Friday, November 9, 2012

Sweet Potato Souffle

 
This is my very first blog post of Le Roux and I am super excited! I enjoy reading Kelly's Korner, so I couldn't think of a better way to kick things off than to participate in SUYL's Favorite Side Dish Recipe and since Thanksgiving is on the horizon, I thought I would share one you could use at your table this year.

All of our extended family lives in both Texas and Oklahoma, so most every holiday we spend alone. Though a family of five is never alone, right? :) Most times, it's absolutely perfect, other times, it would be nice to have some extra people around. Looking back, I think my most special Thanksgiving memory is after the honey and I had been married about year and a half. It was freezing cold, literally- sleeting, icy roads, but we needed to get out of the city, somewhere quiet and still. The mountains seemed perfect, so off we went- tonsillitis and all. It was wonderful. We had a cute little cabin stayed one night. We cuddled, watched the Macy's Thanksgiving Day Parade, and ate the most expensive meal I think either of us had ever tasted.
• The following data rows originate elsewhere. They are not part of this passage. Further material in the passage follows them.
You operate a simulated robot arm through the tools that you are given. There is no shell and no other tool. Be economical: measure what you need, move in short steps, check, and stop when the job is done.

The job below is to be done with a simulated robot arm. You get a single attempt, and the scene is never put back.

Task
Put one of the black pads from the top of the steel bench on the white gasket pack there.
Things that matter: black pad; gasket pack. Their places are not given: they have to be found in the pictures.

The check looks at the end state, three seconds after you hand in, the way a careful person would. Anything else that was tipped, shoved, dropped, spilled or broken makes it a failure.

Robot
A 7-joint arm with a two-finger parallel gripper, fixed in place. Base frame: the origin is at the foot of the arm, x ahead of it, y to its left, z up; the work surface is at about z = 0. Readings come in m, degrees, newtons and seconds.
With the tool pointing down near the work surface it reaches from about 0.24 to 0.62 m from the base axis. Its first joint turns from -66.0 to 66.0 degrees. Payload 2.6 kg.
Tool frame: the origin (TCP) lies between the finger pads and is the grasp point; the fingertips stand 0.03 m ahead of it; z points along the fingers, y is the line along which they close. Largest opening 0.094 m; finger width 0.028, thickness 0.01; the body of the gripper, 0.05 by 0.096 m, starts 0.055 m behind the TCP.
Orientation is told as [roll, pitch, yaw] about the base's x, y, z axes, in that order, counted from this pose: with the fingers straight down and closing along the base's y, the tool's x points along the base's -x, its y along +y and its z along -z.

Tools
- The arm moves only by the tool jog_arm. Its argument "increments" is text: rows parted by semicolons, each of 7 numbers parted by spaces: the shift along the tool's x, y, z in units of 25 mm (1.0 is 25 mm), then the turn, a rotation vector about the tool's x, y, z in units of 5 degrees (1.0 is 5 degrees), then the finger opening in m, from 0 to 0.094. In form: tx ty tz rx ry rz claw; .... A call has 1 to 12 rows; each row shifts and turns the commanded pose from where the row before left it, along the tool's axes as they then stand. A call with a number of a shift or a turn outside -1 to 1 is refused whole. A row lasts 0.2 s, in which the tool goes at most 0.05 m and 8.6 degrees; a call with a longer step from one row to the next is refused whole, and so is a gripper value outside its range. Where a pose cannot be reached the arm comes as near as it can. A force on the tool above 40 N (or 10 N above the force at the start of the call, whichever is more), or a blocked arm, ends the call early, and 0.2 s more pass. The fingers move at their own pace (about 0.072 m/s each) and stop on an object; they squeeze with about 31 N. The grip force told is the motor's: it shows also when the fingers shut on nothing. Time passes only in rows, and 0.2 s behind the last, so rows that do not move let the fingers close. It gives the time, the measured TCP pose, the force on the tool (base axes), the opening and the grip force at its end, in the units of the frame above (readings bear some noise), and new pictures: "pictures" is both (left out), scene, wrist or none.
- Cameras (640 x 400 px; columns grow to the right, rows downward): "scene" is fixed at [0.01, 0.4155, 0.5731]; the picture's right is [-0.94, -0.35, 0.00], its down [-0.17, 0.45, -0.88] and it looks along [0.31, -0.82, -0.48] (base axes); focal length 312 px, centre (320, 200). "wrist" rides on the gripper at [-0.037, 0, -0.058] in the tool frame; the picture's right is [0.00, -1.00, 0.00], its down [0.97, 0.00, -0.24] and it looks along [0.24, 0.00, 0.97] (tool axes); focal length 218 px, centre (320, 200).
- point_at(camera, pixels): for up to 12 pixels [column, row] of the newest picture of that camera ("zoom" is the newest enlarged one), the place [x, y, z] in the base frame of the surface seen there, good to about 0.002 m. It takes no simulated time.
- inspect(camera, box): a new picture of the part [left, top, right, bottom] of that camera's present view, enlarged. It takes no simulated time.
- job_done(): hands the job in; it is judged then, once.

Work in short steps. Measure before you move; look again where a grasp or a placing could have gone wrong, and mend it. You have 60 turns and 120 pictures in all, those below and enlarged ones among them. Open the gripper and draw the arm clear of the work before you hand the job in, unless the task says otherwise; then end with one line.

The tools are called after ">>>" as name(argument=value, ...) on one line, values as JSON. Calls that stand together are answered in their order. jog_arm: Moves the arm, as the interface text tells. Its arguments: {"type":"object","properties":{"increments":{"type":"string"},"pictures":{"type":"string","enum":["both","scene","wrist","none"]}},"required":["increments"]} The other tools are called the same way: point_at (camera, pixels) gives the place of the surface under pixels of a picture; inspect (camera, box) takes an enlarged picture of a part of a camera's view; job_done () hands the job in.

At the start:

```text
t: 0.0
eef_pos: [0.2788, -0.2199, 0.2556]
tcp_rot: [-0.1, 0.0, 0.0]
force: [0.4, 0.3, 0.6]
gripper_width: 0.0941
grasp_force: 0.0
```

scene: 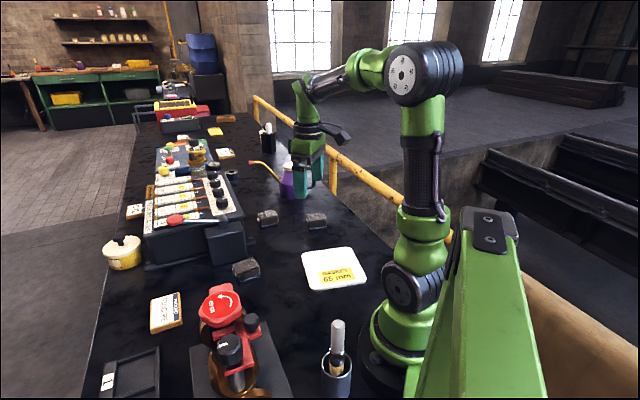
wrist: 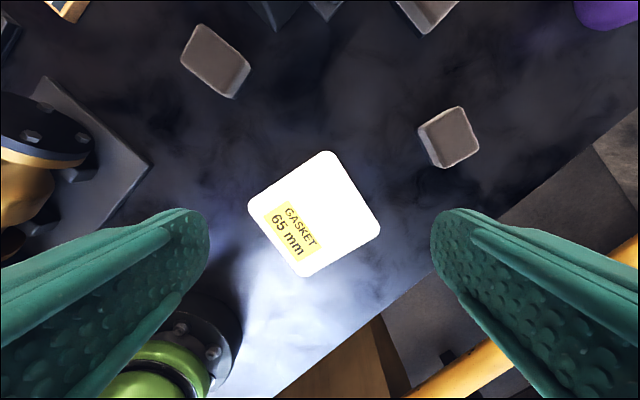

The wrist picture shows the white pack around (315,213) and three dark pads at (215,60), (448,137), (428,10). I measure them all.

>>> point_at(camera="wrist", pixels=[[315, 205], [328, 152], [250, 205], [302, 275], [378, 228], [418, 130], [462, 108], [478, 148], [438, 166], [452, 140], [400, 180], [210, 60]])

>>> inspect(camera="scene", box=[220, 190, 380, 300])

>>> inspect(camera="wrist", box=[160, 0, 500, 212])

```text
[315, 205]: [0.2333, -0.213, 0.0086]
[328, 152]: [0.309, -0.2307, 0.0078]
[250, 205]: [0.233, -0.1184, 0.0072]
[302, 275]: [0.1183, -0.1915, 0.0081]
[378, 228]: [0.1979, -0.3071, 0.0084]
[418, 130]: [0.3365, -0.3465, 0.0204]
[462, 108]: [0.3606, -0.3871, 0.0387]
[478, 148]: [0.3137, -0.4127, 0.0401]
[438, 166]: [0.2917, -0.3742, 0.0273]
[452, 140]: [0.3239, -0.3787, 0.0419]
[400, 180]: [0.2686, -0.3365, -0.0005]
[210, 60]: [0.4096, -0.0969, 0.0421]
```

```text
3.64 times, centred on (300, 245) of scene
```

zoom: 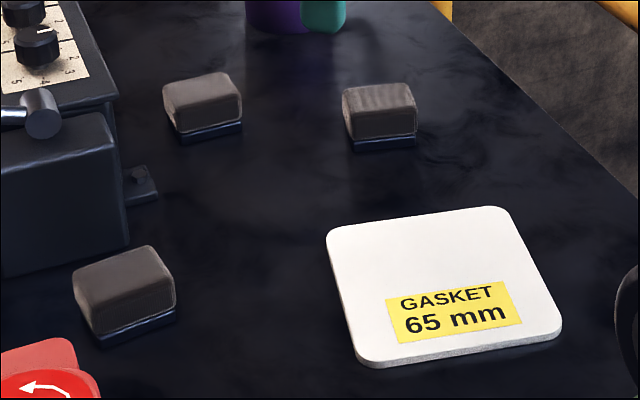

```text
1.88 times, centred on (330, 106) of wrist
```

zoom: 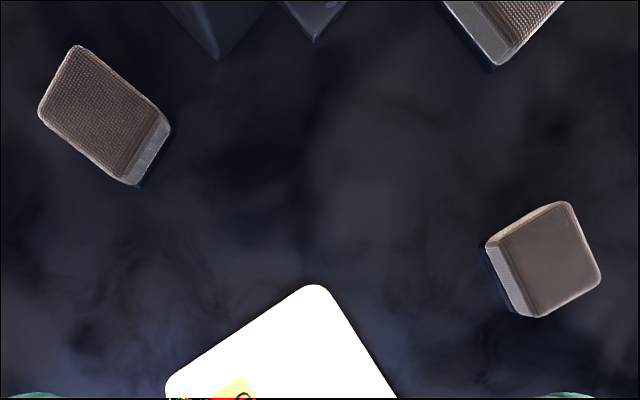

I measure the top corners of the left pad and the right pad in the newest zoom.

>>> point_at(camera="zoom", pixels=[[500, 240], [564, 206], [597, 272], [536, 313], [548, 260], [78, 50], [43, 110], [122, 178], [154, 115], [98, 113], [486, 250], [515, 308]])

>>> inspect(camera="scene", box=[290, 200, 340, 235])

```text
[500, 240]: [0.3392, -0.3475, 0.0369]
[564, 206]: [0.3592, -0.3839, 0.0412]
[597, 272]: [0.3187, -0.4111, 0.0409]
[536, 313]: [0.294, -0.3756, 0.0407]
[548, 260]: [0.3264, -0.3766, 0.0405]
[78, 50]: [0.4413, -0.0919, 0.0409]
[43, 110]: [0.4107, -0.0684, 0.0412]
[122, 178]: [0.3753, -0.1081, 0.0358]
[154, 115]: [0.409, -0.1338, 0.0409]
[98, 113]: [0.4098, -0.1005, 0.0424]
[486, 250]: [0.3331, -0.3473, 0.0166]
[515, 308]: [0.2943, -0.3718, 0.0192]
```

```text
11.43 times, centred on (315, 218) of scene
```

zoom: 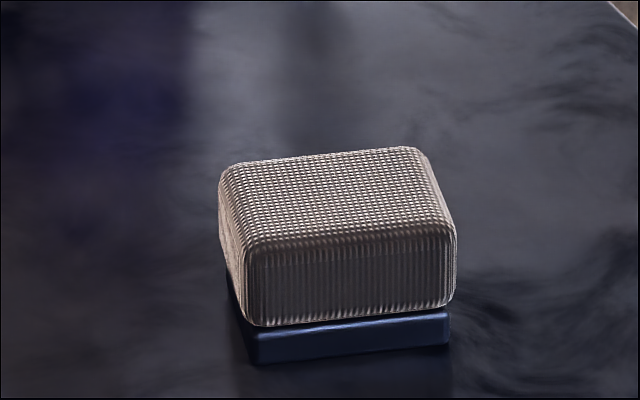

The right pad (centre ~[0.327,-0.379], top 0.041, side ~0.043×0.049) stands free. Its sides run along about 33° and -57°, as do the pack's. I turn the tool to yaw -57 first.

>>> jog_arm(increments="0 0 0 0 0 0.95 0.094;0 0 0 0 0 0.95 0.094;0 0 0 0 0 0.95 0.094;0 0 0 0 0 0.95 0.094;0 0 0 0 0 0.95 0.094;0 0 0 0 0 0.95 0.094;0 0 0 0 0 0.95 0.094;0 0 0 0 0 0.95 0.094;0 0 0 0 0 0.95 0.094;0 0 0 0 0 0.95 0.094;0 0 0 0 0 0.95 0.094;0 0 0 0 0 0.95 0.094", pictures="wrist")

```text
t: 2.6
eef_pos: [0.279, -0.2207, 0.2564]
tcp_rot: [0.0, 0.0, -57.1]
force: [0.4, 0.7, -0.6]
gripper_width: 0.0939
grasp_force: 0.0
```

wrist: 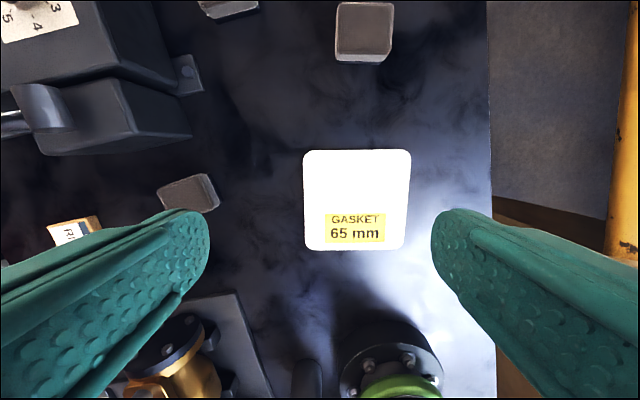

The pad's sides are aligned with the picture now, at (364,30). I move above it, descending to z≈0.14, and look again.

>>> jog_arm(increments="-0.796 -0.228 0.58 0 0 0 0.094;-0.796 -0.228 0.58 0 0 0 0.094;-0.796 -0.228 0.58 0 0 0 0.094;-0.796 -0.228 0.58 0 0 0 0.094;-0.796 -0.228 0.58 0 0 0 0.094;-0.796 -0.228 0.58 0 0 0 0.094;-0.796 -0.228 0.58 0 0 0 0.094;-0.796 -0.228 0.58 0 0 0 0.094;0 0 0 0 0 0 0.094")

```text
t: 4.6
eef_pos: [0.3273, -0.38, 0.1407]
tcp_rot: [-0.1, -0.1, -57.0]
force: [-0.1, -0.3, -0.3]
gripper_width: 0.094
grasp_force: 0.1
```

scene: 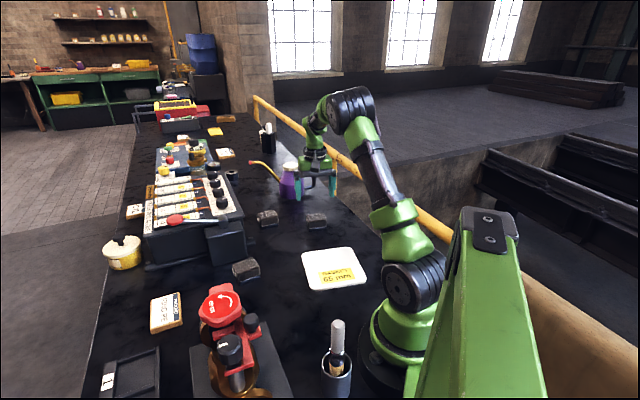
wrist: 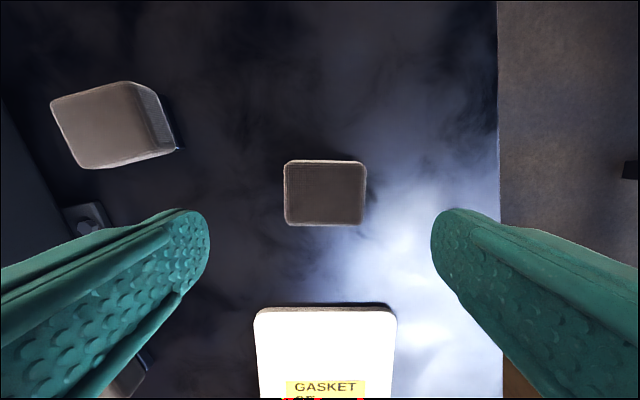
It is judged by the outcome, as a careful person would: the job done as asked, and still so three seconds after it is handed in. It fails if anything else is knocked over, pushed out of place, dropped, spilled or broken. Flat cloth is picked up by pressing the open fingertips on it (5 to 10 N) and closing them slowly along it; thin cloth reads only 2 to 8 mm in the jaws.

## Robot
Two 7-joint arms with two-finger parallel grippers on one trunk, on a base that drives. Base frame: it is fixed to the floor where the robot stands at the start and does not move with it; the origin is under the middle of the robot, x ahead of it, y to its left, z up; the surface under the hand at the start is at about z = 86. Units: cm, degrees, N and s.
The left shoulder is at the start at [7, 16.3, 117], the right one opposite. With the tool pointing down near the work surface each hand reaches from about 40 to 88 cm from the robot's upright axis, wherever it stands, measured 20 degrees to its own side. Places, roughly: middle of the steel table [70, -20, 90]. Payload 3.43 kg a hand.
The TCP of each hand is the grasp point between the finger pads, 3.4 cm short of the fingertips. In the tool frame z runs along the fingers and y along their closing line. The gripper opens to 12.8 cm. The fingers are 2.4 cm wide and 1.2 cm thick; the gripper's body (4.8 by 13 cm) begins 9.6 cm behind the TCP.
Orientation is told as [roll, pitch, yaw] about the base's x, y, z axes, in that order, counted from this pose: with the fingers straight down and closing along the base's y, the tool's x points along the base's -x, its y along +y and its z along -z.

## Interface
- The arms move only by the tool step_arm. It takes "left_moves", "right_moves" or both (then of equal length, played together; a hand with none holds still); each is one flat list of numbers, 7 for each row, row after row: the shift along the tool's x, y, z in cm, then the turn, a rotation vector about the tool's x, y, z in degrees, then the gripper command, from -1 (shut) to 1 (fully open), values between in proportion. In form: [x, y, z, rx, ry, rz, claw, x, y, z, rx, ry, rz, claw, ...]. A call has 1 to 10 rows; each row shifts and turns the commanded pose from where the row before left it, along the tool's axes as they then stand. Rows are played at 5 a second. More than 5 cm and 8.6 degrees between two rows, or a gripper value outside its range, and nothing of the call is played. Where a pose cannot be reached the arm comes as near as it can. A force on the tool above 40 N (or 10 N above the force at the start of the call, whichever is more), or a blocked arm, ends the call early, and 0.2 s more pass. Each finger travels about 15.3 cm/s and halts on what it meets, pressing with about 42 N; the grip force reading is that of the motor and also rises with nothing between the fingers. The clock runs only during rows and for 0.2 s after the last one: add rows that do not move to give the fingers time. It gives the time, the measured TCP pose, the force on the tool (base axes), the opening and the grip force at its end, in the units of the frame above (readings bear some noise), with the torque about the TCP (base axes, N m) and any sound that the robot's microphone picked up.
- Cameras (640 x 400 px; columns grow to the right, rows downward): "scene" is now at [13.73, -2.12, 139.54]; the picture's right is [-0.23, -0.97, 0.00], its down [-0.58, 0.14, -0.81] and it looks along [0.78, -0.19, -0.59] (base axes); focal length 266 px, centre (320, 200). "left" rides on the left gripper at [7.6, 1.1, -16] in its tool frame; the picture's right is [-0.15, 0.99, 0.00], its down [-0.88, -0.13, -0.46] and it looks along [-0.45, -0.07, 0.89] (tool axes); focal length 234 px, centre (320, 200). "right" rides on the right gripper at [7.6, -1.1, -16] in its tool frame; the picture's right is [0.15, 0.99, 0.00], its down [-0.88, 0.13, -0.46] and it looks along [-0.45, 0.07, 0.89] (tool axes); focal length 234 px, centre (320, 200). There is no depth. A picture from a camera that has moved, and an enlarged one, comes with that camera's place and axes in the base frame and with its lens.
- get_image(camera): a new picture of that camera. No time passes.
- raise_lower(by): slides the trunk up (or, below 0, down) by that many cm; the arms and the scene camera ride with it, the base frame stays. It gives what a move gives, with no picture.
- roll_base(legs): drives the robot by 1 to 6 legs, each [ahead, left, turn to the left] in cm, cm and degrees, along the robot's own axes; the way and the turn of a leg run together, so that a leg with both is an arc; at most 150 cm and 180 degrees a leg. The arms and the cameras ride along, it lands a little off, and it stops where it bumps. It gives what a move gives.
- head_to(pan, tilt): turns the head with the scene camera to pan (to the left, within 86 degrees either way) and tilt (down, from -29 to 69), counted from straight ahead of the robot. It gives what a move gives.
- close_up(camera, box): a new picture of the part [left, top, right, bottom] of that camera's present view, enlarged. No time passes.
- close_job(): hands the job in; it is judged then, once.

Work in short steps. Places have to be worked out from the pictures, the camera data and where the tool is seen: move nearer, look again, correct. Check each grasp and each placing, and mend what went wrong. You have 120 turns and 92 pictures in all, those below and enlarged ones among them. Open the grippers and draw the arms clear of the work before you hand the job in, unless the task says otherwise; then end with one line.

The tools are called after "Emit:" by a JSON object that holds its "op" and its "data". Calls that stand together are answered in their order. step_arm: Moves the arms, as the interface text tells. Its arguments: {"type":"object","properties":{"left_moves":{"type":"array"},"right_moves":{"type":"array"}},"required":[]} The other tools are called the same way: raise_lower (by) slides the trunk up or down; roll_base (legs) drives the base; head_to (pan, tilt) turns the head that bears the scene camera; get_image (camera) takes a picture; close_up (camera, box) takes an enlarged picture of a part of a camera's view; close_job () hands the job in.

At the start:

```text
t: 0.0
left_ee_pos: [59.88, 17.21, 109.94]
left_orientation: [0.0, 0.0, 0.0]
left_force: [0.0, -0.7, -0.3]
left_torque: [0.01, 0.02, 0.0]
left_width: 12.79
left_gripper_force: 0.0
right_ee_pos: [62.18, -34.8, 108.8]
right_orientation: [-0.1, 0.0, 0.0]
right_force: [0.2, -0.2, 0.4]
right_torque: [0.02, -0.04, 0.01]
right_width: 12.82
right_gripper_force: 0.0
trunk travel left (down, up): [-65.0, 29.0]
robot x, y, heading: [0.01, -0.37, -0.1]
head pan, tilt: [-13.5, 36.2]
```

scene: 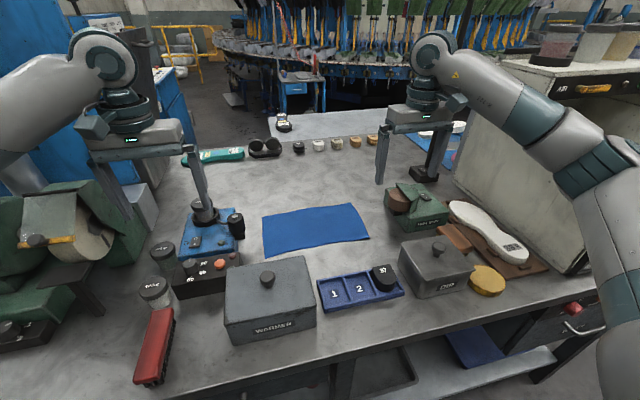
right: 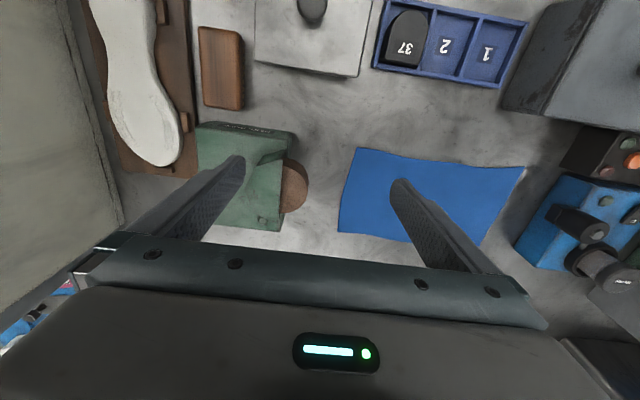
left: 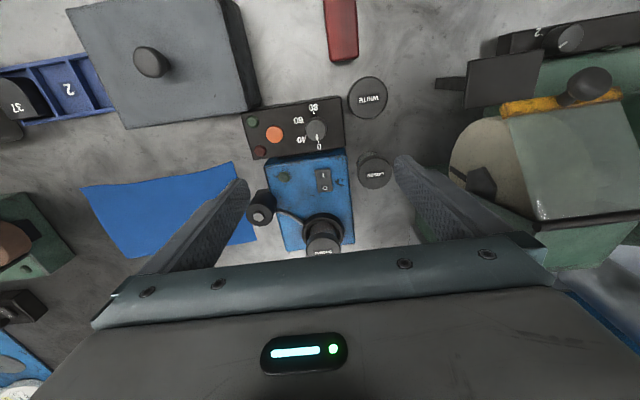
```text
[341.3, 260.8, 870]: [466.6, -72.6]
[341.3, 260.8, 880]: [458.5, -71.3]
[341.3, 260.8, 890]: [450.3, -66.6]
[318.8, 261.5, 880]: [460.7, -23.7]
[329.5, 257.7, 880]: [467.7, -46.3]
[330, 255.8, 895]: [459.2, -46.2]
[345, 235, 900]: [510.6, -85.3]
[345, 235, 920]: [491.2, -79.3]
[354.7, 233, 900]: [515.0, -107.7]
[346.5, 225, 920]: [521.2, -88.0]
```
Last year, we had the privilege of celebrating Thanksgiving with some friends of ours. They brought over the most yummy side dish ever! It was sweet and savory...absolutely the perfect addition to our holiday menu! It's called Sweet Potato Souffle and it's delectable!

photo via allrecipes.com
Recipe: 
Mix the following with a hand mixer...
2 cans of sweet potatoes (3 cups)
2 eggs
1/2 cup of soft butter
1/2 cup of milk
1/2 cup of sugar
1/2 teaspoon of salt
1 tablespoon of vanilla
Place in buttered shallow baking dish (we used an 8 x 8 dish)
Topping...
1 cup of brown sugar
1/3 cup of flour
1/3 cup of butter
1 cup of chopped pecans
Bake at 350 for 30 minutes. Enjoy!

Tuesday, November 6, 2012

Coming soon!

In my new blog, Le Roux, you will be read about our not so typical homeschool, my ever-changing home decor, our gluten-free way of life, and how I keep it Southern :) I am very excited! I look forward to sharing this journey with you!

This blog is currently under construction! Will be up and running soon!